Reproduce each line of the material precisely.

> SOURCE DATA
○ ○ ○
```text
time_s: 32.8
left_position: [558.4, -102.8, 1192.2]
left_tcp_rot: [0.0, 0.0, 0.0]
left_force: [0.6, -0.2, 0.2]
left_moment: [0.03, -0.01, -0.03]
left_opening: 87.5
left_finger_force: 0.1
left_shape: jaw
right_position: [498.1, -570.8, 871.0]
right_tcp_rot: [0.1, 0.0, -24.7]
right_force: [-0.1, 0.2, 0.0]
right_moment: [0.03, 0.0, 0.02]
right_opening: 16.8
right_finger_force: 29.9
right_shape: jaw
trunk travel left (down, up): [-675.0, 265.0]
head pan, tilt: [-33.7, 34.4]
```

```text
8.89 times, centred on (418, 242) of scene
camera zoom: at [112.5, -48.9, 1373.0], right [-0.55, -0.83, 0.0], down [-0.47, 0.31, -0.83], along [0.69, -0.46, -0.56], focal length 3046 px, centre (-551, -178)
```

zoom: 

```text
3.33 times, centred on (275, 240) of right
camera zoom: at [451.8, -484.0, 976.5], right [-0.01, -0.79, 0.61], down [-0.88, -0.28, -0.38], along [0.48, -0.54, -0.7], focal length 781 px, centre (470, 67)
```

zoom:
○ ○ ○
> SOLUTION FOR THIS EXERCISE
```text
time_s: 32.8
left_position: [558.4, -102.8, 1192.2]
left_tcp_rot: [0.0, 0.0, 0.0]
left_force: [0.6, -0.2, 0.2]
left_moment: [0.03, -0.01, -0.03]
left_opening: 87.5
left_finger_force: 0.1
left_shape: jaw
right_position: [498.1, -570.8, 871.0]
right_tcp_rot: [0.1, 0.0, -24.7]
right_force: [-0.1, 0.2, 0.0]
right_moment: [0.03, 0.0, 0.02]
right_opening: 16.8
right_finger_force: 29.9
right_shape: jaw
trunk travel left (down, up): [-675.0, 265.0]
head pan, tilt: [-33.7, 34.4]
```

```text
8.89 times, centred on (418, 242) of scene
camera zoom: at [112.5, -48.9, 1373.0], right [-0.55, -0.83, 0.0], down [-0.47, 0.31, -0.83], along [0.69, -0.46, -0.56], focal length 3046 px, centre (-551, -178)
```

zoom: 

```text
3.33 times, centred on (275, 240) of right
camera zoom: at [451.8, -484.0, 976.5], right [-0.01, -0.79, 0.61], down [-0.88, -0.28, -0.38], along [0.48, -0.54, -0.7], focal length 781 px, centre (470, 67)
```

zoom:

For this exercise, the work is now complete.